With 82 votes against 21, the Parliament of Georgia chose at its plenary session Londa Toloraia, 34, as the Head of the country’s newly established Service of State Inspector, an independent investigative agency for crimes committed by law enforcement officers and public officials. She will hold that position for a six-year term.
The new agency, which supersedes the Office of Personal Data Protection Inspector from July, 2019, will have investigative functions as well as to oversee personal data protection.

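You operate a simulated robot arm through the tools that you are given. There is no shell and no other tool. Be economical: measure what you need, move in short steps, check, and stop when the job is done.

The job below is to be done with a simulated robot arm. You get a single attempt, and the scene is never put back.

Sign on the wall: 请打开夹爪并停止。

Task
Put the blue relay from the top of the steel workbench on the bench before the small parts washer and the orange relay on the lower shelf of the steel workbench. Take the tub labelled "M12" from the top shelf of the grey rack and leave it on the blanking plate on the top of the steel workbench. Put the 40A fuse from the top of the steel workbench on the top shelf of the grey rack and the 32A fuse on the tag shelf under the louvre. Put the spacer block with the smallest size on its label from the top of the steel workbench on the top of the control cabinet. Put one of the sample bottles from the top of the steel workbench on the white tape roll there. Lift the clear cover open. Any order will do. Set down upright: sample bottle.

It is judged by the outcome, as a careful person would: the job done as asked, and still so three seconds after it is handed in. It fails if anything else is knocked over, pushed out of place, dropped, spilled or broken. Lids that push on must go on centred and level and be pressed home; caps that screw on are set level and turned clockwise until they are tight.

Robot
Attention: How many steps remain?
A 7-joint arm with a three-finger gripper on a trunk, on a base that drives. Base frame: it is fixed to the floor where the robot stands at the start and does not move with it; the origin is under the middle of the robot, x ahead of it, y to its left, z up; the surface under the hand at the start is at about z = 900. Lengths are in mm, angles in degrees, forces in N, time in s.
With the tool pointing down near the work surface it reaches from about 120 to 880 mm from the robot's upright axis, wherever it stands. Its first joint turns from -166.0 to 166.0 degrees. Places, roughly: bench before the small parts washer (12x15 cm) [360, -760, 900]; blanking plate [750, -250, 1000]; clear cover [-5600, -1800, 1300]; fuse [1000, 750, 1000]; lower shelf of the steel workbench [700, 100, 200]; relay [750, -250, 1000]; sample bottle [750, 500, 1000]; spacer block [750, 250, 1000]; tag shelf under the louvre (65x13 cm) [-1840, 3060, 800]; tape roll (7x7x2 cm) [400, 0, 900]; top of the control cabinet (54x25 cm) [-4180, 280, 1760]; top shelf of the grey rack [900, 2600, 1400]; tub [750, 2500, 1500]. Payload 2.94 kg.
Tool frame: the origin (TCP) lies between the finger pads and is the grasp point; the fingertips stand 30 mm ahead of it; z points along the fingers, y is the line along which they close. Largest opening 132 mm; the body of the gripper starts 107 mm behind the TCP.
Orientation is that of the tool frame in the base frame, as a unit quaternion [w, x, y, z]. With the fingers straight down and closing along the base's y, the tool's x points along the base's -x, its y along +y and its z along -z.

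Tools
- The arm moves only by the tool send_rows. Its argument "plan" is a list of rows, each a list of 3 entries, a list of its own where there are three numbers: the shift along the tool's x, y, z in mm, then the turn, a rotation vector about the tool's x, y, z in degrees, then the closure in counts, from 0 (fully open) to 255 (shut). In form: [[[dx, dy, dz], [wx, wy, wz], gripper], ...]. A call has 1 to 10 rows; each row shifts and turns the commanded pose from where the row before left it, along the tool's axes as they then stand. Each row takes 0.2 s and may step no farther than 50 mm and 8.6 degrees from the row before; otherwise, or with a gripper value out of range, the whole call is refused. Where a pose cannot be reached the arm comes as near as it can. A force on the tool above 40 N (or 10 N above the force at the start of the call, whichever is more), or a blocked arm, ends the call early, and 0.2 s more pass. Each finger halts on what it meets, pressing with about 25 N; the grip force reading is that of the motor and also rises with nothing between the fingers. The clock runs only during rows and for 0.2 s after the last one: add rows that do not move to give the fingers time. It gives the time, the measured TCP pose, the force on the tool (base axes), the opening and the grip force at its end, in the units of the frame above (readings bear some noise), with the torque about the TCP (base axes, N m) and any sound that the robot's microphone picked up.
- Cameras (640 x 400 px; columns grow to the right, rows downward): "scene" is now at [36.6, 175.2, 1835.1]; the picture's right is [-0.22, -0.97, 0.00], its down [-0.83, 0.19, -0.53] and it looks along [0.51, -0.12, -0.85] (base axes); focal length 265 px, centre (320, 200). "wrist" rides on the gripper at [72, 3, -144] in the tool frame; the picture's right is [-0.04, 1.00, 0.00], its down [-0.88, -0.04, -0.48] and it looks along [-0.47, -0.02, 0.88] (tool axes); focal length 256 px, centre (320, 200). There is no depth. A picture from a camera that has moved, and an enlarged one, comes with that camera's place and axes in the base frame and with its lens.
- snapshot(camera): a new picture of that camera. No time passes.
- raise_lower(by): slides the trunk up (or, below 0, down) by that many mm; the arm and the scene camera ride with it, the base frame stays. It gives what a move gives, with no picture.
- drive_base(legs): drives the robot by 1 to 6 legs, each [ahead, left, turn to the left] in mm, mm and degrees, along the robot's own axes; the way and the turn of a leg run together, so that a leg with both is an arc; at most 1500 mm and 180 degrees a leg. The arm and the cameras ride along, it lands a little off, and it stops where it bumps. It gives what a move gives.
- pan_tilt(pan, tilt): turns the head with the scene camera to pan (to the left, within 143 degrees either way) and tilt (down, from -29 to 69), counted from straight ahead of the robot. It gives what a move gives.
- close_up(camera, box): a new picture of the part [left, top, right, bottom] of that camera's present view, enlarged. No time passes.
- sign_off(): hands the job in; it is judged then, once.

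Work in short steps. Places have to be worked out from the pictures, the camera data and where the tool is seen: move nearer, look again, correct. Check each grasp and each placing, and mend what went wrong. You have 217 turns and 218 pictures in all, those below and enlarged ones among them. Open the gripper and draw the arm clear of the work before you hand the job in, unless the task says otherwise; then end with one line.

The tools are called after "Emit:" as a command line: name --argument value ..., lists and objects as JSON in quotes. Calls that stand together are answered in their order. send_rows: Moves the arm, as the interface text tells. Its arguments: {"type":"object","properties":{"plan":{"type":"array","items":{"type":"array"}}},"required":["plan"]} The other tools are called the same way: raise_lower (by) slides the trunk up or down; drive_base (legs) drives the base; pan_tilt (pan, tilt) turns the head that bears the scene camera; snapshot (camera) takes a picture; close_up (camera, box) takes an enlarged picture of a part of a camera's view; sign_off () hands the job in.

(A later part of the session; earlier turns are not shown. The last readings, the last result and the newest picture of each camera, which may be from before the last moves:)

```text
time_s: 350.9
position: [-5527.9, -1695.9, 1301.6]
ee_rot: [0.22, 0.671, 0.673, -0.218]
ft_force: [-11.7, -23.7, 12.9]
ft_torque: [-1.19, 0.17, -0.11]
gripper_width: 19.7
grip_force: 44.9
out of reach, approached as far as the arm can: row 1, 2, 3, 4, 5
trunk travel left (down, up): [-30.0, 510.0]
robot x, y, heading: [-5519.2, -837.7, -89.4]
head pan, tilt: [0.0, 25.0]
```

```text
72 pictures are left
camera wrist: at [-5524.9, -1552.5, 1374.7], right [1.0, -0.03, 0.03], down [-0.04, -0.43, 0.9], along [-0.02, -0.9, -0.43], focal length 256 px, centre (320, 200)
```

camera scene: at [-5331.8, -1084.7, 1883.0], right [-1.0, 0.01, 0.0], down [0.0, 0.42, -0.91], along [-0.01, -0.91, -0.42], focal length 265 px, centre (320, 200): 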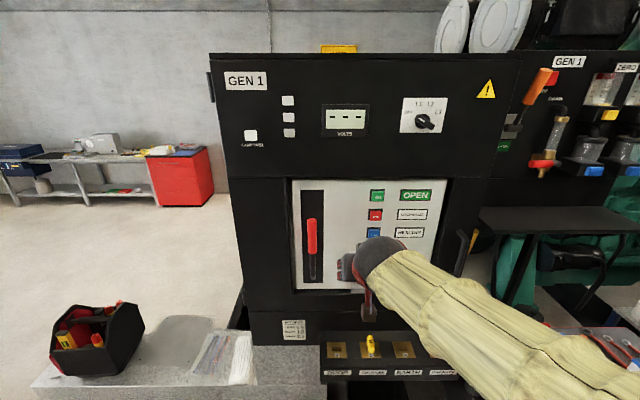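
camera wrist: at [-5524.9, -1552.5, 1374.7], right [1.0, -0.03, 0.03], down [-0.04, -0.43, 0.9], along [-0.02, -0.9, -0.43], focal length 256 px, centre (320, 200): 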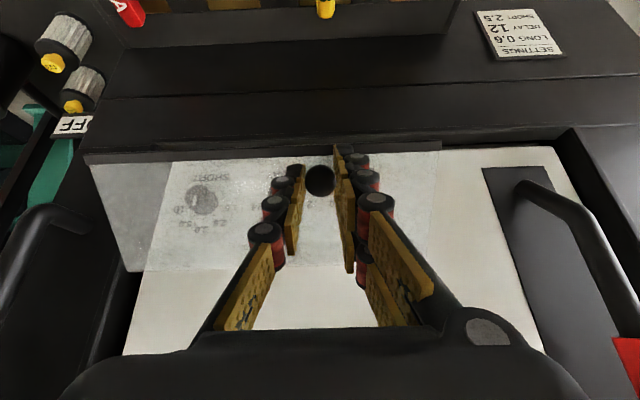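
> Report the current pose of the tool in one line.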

It will also be mandated to look into covert investigative actions of the law enforcement agencies.
Toloraia served as director of the Human Rights Department of Interior Ministry since February, 2018. She held various positions at the Prosecutor’s Office for the last nine years, and in charge of coordinating the juvenile justice element at the prosecutor-general’s office since 2010.
Opposition, NGO Criticism
During the hearing, some opposition MPs questioned Toloraia’s ability to impartially investigate former colleagues. MP Giorgi Tugushi, of European Georgia asked whether “as one of the high-ranking Ministry of Interior official, head of an important department and someone that is close to the Minister,” she would find it difficult to impartially investigate former colleagues, if need be.
MP Roman Gotsiridze (United National Movement) questioned in principle the “recent trend” of appointments of the Ministry of Interior cadre to key positions, deeming it a symptom of transition to the “police state”.
Former Georgian Dream MP, currently independent Levan Gogichaishvili questioned the integrity of “Adeishvili’s favorite prosecutor” – indicating linkage with former Justice Minister, Zurab Adeishvili, one of the more influential ministers in Mikheil Saakashvili’s administration.
NGOs have raised some questions, too. On 10 June, the Coalition for Independent and Free Judiciary, pointed to the procedural violations in the selection process. They stressed, that only one of the two candidates was satisfying minimal requirements for the job. NGOs consider, that in absence of meaningful competition between the candidates, the selection process should have been re-run.